L’Italia non si mobilita più. Sembrano passati secoli da quando i cittadini italiani non lesinavano la propria presenza, la propria partecipazione, si mobilitavano.
Su tutto, si prendeva posizione. Appena si evidenziava qualche problema, sia da destra che da sinistra, migliaia di elettori rispondevano all’appello dei propri leader per manifestare contro Berlusconi o contro Prodi, contro le inopportune tasse dell’uno o contro le disdicevoli legge ad personam dell’altro. Girotondi, rumorose assemblee, piazze navona invase dai manifestanti, in campo contro la guerra in Iraq, in campo a favore degli Usa, in sciopero contro i tagli alle pensioni, massicce risposte agli appelli di Cofferati o di Epifani.
Un tempo che pare lontano, ormai, nel ricordo selettivo che di questi tempi ci giunge al cervello: si torna con la memoria ad eventi che oggi non paiono più nelle corde dei nostri concittadini. Poco sembra smuovere la gente dalla loro scolorita accettazione dell’esistente. Gli italiani paiono una costante citazione di Hegel: ciò che è reale è razionale, quello che sta accadendo non può che essere l’unica cosa che può accadere, senza se e senza ma.
Qualcosa di nuovo si mostra nel cervello degli elettori italiani. Due cose in particolare: apatia e insofferenza. Se interrogati, essi ben sintetizzano con questi due concetti il particolare momento storico che stanno vivendo. Un’indifferenza sempre più diffusa, in settori sempre più numerosi della nostra società, nei confronti della politica e delle faccende politiche, che sembrano scorrere in fiumi che non lambiscono i luoghi dove si vive. Si fanno leggi buone o cattive, giuste o sbagliate, inique od opportune. Ma di tutto questo non rimane traccia nella reazione dei nostri concittadini, che dichiarano il proprio distacco da qualsiasi forma di lotta o di presenza sul palcoscenico della politica. Tanto le cose non cambieranno – si pensa sempre più spesso – e pochi sono disposti ad un coinvolgimento più attivo, manifestando la propria alterità per le cose che avvengono.
E poi: da qualche tempo cresce un’alterità sempre più pronunciata nei confronti dei politici e del loro modo di affrontare le vicende legate alla cosa pubblica. Già i segnali di disaffezione sono stati evidenti nella partecipazione elettorale. Nelle attuali dichiarazioni di voto, che vengono quotidianamente presentate nelle trasmissioni televisive e sui giornali, una quota sempre più rilevante, che galleggia ormai da mesi intorno al 40 per cento, sottolinea tranquillamente che oggi non andrebbe a votare, disgustato da tutti i partiti sia di governo che di opposizione.
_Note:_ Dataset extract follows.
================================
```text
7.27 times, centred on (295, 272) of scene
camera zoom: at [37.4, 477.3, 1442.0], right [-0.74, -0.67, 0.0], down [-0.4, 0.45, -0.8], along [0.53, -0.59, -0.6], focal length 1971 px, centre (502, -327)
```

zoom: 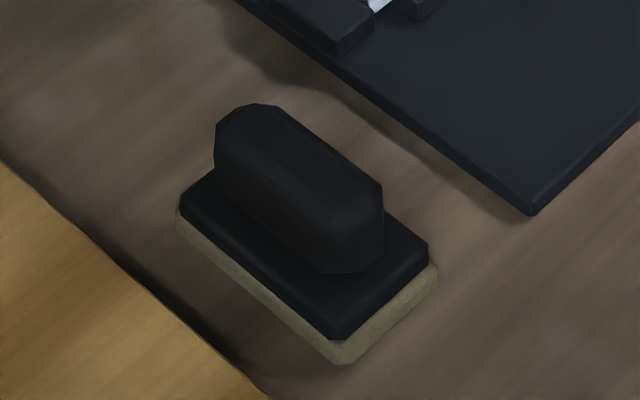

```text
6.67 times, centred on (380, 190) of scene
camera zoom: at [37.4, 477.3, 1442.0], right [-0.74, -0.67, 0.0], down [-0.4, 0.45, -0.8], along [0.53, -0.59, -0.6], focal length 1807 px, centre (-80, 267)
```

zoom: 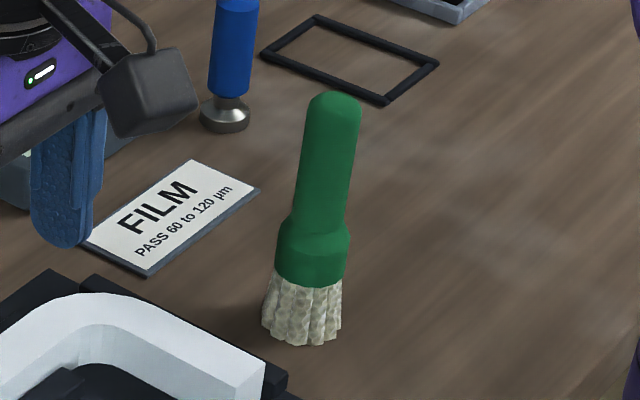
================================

I pesanti segnali di crisi economica sono chiaramente recepiti da quasi tutti gli italiani, i quali pensano che presto anche da noi si faranno sentire in maniera non lieve, se qualcuno non ci mette una pezza in tempi molto rapidi. E i casi di corruzione, di malaffare, di possibile nuova Tangentopoli nostrana, lasciano segni indelebili di progressivo calo di fiducia in tutti gli uomini politici. Non è più soltanto una “casta”: oggi sono giudicati incapaci, o corrotti, o arroganti. Insomma: gli italiani stanno a guardare una situazione che appare loro più irritante. E la giudicano con cognizione di causa.
Il progressivo disamore di fronte a questa politica e a questi politici nostrani sarà anche un segnale di qualunquismo, forse, unito però alla percezione che, oltre la permanente conflittualità tra le forze politiche (vera o presunta che sia), si annidi poco di differente nella loro capacità di affrontare i nodi problematici di questo primo scorcio di millennio.
Gli elettori, o meglio i possibili elettori, sono oggi convinti che nessuno dei maggiori partiti (né al governo né all’opposizione) possieda ricette che sappiano, non certo risolvere, ma nemmeno affrontare con politiche economiche e sociali risolute gli snodi cruciali di questa attuale trasformazione storica. Le dichiarazioni di distacco e di indifferenza tendono dunque a divenire un umore costante. Nessuna mobilitazione, nessuna fiducia nelle forze oggi all’opposizione, crescente sfiducia anche in quelle di governo. Un quadro sconfortante destinato a protrarsi a lungo nel tempo.